[Passage]
-------------------------

但作為獨立的個體,如何能將夢想寄托在別人身上?別人的夢想是他人的生活,自己的路仍然需要自己走。
心靈上的伴侶,是能讀懂對方心思的。裕翔說:“你如果不試又怎么知道自己能夠做到多少?”一句小小溫暖的話,卻使這個原本對夢想破滅的女孩重新澆灌了未來。
對裕翔來說,缺少觀賞這個世界色彩的權利,但生命也賦予了他更用心感受生活的能力。從寢室走到教室,從教室到琴房,一步步走過多少根柱子才可以,雙手觸及的全部都是他的路,但這不是掙扎,是不成為別人負擔的摸索,在獨自行走中無數次的跌倒是他對周圍人的慈悲心。
而那慈悲心中,有著他對與自己夢想深刻的愛。
在裕翔的激發下,小潔也開始正視自己的生活,并且開始追尋自己的夢想,聽從愛和夢想賦予的力量。

-------------------------

[Data extract]
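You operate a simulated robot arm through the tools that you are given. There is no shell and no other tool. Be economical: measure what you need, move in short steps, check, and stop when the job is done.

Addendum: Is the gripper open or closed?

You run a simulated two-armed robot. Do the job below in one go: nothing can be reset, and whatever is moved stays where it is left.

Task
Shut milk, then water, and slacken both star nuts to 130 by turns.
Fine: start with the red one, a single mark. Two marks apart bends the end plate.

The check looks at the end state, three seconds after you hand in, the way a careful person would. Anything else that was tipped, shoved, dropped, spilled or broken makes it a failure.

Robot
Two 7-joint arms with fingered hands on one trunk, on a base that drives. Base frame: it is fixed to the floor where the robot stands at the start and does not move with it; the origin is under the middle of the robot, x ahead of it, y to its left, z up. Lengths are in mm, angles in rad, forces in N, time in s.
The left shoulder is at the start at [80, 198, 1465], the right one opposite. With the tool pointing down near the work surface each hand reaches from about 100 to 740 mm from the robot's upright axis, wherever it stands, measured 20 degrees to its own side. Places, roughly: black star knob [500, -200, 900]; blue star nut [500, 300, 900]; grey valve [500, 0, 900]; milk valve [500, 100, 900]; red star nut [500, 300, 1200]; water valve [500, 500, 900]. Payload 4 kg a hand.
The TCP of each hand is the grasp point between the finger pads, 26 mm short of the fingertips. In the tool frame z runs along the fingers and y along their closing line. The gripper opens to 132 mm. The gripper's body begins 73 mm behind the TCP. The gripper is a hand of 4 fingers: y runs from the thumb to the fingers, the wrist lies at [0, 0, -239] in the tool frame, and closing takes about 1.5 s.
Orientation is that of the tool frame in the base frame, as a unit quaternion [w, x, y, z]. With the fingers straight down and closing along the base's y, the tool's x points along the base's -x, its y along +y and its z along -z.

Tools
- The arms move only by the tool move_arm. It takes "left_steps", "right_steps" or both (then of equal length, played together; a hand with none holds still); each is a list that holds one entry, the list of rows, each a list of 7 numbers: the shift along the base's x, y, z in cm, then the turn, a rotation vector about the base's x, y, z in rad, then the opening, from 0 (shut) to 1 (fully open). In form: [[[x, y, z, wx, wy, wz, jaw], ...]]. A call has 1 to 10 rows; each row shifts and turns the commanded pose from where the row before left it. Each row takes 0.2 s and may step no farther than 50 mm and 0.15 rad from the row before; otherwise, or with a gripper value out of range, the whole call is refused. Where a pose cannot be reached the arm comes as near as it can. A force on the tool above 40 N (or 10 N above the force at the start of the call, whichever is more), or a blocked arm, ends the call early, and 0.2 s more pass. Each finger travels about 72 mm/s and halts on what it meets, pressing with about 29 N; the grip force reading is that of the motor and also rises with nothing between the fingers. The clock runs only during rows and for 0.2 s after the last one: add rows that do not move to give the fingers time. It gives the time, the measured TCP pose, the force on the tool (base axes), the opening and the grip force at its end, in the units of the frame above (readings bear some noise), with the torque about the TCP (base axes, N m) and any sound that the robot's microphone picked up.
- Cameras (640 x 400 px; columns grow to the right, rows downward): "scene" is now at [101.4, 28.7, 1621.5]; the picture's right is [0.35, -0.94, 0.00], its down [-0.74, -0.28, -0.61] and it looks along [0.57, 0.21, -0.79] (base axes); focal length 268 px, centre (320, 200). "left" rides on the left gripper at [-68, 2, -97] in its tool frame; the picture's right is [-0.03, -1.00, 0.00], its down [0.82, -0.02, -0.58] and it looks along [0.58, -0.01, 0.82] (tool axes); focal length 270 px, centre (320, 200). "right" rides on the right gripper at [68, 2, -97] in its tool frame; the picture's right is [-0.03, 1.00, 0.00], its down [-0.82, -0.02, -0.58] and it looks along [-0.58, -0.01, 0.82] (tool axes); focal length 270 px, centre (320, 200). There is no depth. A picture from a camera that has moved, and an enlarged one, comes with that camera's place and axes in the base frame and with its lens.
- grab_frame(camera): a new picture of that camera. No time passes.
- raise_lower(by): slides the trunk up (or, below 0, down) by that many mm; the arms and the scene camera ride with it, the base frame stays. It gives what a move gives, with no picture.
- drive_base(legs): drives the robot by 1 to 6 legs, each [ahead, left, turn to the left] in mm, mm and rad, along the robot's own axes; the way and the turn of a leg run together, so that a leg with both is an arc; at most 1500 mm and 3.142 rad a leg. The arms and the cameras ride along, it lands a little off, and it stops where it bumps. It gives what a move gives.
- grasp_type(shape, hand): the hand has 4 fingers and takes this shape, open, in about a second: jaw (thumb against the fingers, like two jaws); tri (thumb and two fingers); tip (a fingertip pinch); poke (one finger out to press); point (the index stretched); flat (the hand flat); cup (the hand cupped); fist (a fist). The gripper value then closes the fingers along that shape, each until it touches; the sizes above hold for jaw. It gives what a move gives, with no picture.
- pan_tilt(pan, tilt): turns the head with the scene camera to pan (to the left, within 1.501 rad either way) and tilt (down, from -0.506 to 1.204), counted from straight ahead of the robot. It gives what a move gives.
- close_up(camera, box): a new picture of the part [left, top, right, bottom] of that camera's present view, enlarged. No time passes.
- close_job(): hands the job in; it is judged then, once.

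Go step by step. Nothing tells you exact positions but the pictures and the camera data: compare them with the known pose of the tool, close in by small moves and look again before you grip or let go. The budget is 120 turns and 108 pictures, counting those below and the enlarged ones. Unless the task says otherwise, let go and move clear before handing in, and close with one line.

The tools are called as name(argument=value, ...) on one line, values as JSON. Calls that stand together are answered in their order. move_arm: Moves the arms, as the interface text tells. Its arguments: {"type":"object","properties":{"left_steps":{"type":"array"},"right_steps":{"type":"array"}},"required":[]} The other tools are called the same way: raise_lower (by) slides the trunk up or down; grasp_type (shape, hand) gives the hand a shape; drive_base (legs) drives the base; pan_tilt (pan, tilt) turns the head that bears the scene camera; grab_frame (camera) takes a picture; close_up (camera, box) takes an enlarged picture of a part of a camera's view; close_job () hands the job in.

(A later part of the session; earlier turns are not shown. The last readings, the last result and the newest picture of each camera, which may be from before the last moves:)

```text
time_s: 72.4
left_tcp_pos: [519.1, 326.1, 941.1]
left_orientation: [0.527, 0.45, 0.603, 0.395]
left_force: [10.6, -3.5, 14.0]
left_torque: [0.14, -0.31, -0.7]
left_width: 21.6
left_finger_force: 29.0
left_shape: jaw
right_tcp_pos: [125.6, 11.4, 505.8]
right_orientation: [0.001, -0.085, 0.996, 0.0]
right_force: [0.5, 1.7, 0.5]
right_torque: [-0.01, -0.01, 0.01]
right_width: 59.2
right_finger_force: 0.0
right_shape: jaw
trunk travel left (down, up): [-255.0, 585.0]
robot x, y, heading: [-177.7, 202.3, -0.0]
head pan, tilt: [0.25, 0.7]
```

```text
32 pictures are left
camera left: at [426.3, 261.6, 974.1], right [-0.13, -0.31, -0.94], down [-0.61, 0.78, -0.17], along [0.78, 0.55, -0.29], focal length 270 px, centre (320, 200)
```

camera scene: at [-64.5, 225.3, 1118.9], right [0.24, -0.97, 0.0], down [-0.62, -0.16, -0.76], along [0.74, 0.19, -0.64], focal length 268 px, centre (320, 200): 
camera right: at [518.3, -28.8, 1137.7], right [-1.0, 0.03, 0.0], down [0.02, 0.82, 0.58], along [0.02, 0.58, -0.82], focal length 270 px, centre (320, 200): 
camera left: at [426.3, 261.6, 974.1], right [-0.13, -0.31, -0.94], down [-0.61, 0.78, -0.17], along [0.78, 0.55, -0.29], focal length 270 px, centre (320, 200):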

-------------------------

[Given instruction] Produce the text that comes next in the passage.

[Final result]
對創作者最大的褒獎,便是通過作品能夠改變別人。
盡管看過電影之后大部分人依舊繼續平凡的生活,但電影存在意義在于,至少它曾帶給你感動。《逆光飛翔》中,感動他人的,是一顆慈悲的心。
青春時那個和你一起放肆的人
“你有沒有想過,如果有一天,如果,你能夠看到的話,你最想做什么?”黑暗中,裕翔的聲音穿透在空曠的房間:“如果可以看到的話,我希望可以自己出去逛一逛,然后,不會撞到什么東西。也許找一間咖啡廳,坐個靠窗的位置。很一般啦,反正不會有什么特別。因為這樣,也不會有人一直看著我。哎,那你想做的事情做了沒?”
導演張榮吉不會讓《逆光飛翔》僅僅停留在貌似友情的愛中,這個母題已經是《天黑》的全部。而在長片電影中,友情令裕翔走出了懼怕他人同情的障礙。
在社會中,除了無端的歧視,對于殘障人士刻意為之的關愛也是另外一種歧視,如正常人一般的看待,可能是對一位殘疾人最大的尊重。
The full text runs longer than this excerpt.